SHORT TASK: Find the lines containing the word "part" and copy every one of them.

GIVEN DATA:
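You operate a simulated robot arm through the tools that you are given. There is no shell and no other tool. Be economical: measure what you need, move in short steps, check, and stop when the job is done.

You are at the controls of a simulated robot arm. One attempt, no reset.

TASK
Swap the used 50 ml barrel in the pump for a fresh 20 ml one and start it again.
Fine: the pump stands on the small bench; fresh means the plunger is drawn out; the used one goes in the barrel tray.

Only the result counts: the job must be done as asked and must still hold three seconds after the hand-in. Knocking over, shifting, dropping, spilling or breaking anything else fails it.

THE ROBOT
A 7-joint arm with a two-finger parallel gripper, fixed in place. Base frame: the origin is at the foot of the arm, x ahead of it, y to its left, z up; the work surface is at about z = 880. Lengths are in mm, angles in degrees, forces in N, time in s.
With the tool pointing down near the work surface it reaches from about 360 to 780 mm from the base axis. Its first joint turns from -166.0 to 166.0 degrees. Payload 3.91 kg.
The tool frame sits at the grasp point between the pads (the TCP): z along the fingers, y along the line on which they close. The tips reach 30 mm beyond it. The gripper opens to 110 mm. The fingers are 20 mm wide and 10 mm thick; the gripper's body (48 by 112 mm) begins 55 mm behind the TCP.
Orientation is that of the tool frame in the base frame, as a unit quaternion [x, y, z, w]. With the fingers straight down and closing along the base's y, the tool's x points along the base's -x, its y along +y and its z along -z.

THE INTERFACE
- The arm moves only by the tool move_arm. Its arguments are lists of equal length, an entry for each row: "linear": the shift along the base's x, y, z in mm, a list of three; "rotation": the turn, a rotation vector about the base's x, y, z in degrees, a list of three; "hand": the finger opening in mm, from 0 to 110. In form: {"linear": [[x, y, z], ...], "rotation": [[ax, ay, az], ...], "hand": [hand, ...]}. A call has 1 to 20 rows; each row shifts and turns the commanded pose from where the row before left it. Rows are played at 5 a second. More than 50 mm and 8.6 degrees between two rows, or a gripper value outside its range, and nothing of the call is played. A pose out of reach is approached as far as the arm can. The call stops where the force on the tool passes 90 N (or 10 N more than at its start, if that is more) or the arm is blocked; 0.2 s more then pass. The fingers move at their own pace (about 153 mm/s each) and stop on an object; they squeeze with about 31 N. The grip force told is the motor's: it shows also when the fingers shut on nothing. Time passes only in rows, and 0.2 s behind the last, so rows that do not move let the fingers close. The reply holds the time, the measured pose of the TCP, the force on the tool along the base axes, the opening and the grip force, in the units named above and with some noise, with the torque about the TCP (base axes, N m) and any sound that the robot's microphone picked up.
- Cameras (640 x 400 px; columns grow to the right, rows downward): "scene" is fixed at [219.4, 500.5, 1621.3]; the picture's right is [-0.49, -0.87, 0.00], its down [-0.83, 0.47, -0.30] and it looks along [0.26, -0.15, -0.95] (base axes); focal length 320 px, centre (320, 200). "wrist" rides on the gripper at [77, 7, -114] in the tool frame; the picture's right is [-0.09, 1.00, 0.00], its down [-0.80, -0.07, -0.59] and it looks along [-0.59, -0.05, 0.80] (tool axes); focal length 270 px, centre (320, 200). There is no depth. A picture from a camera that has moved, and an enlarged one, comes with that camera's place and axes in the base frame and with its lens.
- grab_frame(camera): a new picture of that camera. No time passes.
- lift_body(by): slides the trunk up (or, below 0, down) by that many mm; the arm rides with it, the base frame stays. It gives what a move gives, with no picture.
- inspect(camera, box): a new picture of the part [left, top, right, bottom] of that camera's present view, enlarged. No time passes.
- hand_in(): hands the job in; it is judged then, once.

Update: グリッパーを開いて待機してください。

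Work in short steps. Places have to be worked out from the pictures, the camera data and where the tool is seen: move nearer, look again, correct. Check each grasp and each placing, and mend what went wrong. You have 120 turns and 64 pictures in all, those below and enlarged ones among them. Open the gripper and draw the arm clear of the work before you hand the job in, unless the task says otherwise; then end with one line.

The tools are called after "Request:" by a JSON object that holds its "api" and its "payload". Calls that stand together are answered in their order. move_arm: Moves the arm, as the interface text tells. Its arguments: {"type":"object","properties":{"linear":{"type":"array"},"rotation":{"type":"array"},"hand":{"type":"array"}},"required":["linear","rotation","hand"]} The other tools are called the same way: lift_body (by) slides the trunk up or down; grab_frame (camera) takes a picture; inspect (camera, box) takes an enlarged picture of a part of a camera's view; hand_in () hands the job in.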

TASK OUTPUT:
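- inspect(camera, box): a new picture of the part [left, top, right, bottom] of that camera's present view, enlarged. No time passes.
The tools are called after "Request:" by a JSON object that holds its "api" and its "payload". Calls that stand together are answered in their order. move_arm: Moves the arm, as the interface text tells. Its arguments: {"type":"object","properties":{"linear":{"type":"array"},"rotation":{"type":"array"},"hand":{"type":"array"}},"required":["linear","rotation","hand"]} The other tools are called the same way: lift_body (by) slides the trunk up or down; grab_frame (camera) takes a picture; inspect (camera, box) takes an enlarged picture of a part of a camera's view; hand_in () hands the job in.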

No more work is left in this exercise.